However, since it does work for the weighted univariate case,

fit31 <- lm(X1 ~ . - X2 - w, dat, weights=w)
lmtest::coeftest(fit31, sandwich::vcovHC(fit31, type='HC0'))
fit32 <- lm(X2 ~ . - X1 - w, dat, weights=w)
lmtest::coeftest(fit32, sandwich::vcovHC(fit32, type='HC0'))

there should be an easy way to implement this for MLMs.

In the source code, the error boils down to computing the "matrix of residual sums of squares and products."

stats:::SSD.mlm(fit2)
# Error in stats:::SSD.mlm(fit2) : 
#   'mlm' objects with weights are not supported

Statistics

stats:::SSD.mlm essentially calculates crossprod(object$residuals)―the crossproduct of the residuals,

$$r = Y - \hat{Y}\quad (1)$$

$$SSD=r'r \quad(2)$$

but it is obviously programmed to stop if there are weights in the MLM object. I don't understand why sandwich:::vcovHC.mlm was not implemented for MLMs with weights, since it was possible for MLMs without weights. Do I assume correctly that it would not be sufficient to simply adapt equation (2) for the case with weights, because that would have been too easy to implement?

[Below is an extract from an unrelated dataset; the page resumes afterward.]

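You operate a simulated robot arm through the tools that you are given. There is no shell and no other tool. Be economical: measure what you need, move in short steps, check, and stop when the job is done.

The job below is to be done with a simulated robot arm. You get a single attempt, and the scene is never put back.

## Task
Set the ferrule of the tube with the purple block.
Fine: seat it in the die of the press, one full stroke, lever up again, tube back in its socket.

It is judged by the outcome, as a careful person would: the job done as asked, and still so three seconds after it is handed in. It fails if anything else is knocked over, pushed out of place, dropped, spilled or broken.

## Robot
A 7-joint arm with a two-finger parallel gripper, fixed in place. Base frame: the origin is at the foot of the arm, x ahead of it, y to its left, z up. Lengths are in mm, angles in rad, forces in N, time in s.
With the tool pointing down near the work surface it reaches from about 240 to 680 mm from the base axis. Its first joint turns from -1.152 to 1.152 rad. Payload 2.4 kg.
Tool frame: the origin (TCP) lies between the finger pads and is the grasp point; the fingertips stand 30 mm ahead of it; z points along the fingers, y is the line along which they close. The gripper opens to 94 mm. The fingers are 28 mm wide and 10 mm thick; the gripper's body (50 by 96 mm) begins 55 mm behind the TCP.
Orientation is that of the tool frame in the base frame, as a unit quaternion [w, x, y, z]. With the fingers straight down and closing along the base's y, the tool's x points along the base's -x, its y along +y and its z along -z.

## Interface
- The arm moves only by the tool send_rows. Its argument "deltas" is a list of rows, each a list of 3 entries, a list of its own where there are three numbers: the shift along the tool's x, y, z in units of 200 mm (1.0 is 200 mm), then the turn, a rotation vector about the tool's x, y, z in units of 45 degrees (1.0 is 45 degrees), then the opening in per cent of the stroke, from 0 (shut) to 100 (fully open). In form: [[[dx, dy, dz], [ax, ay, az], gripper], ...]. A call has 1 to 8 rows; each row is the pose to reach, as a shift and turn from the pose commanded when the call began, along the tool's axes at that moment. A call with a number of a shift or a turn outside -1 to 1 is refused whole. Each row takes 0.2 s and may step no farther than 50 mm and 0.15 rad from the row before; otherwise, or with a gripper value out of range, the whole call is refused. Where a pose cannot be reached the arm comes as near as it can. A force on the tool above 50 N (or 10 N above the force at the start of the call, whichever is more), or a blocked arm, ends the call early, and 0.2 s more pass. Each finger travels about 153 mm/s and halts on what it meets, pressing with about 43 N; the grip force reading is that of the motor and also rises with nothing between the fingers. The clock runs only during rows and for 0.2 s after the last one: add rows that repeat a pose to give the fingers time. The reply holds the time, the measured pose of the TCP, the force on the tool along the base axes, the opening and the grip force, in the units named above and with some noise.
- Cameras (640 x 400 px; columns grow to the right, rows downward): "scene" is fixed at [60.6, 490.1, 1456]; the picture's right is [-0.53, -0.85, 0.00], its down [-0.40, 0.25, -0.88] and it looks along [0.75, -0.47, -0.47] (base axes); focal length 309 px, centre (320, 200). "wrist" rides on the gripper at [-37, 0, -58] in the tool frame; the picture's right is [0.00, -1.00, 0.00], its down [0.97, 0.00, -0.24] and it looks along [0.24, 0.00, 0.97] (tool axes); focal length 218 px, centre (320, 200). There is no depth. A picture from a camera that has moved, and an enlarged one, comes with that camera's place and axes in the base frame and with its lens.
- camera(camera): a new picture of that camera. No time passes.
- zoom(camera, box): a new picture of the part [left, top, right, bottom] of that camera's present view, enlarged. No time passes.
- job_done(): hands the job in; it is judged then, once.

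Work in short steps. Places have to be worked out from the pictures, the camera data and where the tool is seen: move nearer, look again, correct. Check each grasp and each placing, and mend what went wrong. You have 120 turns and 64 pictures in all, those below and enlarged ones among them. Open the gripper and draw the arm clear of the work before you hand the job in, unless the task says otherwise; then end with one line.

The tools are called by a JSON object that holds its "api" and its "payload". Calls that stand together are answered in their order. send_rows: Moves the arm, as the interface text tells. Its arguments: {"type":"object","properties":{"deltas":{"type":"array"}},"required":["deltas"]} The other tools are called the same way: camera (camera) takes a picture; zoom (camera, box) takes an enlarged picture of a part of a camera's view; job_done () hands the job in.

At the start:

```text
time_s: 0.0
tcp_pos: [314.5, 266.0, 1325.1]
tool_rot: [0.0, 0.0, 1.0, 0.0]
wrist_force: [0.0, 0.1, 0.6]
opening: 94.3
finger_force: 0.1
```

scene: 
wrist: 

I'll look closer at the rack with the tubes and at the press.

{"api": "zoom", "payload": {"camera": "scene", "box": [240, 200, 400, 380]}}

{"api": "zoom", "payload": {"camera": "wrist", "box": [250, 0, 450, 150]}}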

So my question is, how can we adapt the code, or which equations do we need to adapt the code for MLMs?

A solution would be very valuable because we could compute robust errors for tens of thousands of regressions at once instead of running a loop for hours.


Data:

set.seed(42); n <- 2 + 2; m <- 10
dat <- data.frame(matrix(rnorm(m*n), m, n))
dat$w <- runif(nrow(dat))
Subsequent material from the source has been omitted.